#### THE PROBLEM
Locate each line below that includes "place" and reproduce it.

#### INFORMATION SHOWN
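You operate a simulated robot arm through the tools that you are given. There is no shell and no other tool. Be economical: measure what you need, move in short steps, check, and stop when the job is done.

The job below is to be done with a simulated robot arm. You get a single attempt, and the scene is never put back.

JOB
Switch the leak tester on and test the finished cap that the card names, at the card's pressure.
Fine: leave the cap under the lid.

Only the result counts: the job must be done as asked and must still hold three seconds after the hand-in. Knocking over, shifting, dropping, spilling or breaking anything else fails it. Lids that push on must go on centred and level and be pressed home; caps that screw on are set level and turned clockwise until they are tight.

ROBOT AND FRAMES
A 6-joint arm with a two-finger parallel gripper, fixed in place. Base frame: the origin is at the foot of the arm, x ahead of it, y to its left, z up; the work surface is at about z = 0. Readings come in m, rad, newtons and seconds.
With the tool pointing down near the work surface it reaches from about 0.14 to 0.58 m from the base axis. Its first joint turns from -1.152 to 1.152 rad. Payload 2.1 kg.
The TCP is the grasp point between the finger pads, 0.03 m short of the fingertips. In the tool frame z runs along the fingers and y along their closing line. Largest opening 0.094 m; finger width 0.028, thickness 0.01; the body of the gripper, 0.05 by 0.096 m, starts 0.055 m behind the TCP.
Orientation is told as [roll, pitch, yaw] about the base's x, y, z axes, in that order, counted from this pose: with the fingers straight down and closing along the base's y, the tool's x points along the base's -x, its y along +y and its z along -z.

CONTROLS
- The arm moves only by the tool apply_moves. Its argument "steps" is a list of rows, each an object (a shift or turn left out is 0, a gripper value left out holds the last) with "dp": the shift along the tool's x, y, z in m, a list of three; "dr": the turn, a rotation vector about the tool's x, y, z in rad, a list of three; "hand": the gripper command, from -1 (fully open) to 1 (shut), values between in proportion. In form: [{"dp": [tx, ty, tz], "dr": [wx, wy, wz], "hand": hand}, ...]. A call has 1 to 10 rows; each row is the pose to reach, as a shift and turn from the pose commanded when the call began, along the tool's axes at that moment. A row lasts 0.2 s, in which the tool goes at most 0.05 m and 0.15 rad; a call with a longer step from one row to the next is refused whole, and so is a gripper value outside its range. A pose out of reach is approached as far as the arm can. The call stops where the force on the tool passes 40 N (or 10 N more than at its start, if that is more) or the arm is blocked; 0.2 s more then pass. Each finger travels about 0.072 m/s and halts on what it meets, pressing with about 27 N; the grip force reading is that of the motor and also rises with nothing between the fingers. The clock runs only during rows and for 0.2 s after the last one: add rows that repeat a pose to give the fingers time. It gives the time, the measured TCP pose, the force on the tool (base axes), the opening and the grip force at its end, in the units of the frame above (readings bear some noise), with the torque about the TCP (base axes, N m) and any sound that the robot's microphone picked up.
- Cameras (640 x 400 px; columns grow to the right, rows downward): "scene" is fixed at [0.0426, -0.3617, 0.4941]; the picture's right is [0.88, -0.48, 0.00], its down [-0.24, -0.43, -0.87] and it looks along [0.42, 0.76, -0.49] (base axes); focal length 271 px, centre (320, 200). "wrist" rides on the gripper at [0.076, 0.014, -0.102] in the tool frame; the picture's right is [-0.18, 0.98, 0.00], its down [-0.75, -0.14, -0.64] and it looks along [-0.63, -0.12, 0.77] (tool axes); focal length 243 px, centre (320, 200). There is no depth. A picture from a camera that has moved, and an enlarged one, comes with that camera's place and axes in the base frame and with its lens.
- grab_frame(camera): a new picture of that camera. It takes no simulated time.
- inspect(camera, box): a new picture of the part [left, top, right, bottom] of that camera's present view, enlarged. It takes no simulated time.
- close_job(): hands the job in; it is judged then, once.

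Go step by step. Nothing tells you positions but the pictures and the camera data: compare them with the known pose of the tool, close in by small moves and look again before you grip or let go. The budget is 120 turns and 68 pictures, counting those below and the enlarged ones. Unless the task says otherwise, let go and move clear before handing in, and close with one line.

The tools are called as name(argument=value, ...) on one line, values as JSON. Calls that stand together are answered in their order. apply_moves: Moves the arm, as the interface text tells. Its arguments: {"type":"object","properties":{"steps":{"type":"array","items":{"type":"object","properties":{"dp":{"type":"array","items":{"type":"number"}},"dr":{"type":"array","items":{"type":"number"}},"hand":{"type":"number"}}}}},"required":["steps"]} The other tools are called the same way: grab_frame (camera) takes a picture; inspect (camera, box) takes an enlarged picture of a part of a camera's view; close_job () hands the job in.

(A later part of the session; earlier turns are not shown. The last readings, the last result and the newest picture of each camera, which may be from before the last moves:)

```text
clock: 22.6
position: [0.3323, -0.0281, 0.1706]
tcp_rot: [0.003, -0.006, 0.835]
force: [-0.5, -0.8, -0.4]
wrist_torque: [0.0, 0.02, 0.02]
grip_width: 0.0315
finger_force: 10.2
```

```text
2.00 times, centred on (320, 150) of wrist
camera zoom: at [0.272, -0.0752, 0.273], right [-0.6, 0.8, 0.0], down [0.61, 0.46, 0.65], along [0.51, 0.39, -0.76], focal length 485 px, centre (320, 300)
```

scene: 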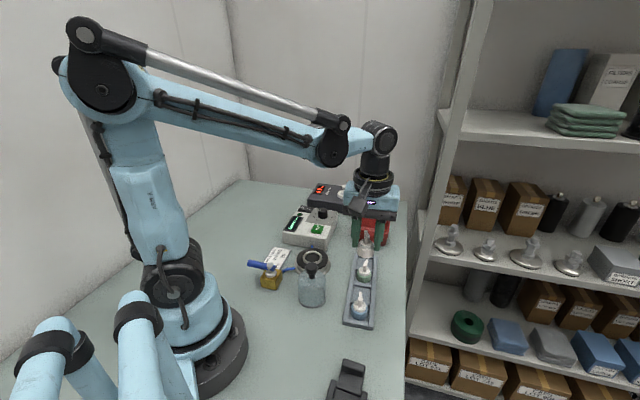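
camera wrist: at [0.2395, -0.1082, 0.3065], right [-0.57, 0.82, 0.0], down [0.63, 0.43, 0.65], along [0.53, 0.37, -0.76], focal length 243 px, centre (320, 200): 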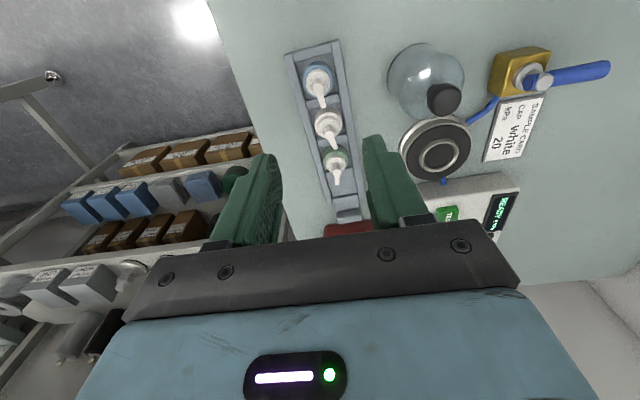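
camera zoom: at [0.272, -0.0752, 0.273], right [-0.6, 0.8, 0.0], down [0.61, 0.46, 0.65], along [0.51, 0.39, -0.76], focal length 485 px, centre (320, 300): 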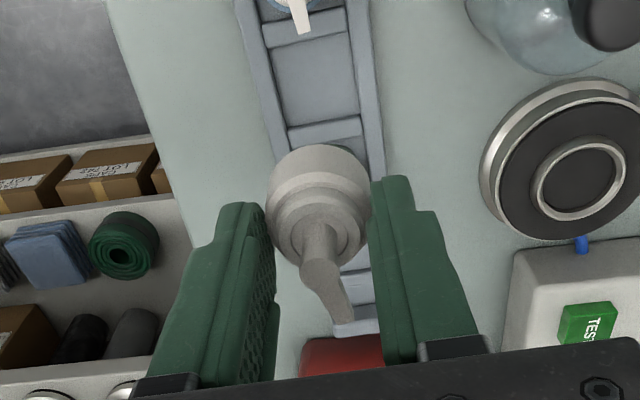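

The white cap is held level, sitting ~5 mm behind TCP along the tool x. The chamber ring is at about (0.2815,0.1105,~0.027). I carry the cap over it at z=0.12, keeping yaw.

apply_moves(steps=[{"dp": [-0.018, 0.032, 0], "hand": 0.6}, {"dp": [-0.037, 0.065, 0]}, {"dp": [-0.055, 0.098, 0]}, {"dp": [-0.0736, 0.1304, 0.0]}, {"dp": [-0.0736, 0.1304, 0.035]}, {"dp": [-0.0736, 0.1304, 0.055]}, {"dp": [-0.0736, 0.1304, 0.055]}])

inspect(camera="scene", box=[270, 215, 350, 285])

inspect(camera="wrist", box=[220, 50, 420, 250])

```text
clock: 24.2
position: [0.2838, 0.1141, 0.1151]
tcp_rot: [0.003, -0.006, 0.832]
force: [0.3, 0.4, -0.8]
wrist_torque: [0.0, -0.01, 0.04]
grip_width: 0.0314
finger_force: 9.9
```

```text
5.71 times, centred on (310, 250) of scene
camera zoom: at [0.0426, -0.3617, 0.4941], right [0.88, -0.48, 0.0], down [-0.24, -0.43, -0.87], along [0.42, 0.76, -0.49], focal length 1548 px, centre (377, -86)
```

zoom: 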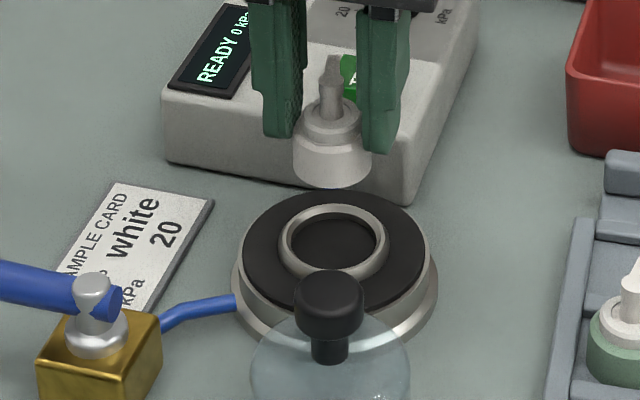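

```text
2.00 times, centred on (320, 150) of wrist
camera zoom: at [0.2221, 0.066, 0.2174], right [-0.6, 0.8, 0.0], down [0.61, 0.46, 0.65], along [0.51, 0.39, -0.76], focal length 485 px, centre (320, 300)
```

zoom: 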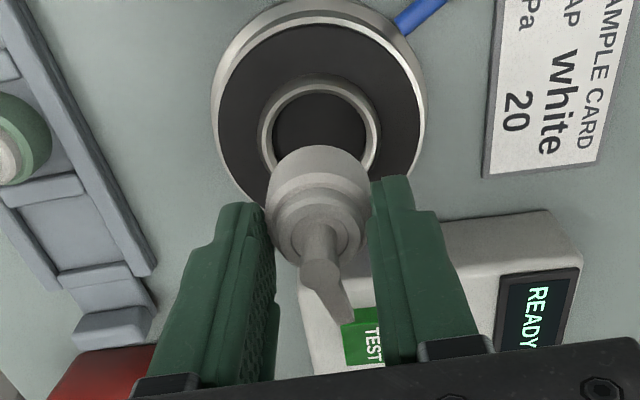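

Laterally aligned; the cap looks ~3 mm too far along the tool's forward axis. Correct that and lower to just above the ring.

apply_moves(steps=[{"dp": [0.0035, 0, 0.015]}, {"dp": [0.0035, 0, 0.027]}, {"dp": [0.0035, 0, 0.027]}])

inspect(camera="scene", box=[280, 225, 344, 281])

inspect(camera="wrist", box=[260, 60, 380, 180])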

#### FINISHED TASK
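A 6-joint arm with a two-finger parallel gripper, fixed in place. Base frame: the origin is at the foot of the arm, x ahead of it, y to its left, z up; the work surface is at about z = 0. Readings come in m, rad, newtons and seconds.
- Cameras (640 x 400 px; columns grow to the right, rows downward): "scene" is fixed at [0.0426, -0.3617, 0.4941]; the picture's right is [0.88, -0.48, 0.00], its down [-0.24, -0.43, -0.87] and it looks along [0.42, 0.76, -0.49] (base axes); focal length 271 px, centre (320, 200). "wrist" rides on the gripper at [0.076, 0.014, -0.102] in the tool frame; the picture's right is [-0.18, 0.98, 0.00], its down [-0.75, -0.14, -0.64] and it looks along [-0.63, -0.12, 0.77] (tool axes); focal length 243 px, centre (320, 200). There is no depth. A picture from a camera that has moved, and an enlarged one, comes with that camera's place and axes in the base frame and with its lens.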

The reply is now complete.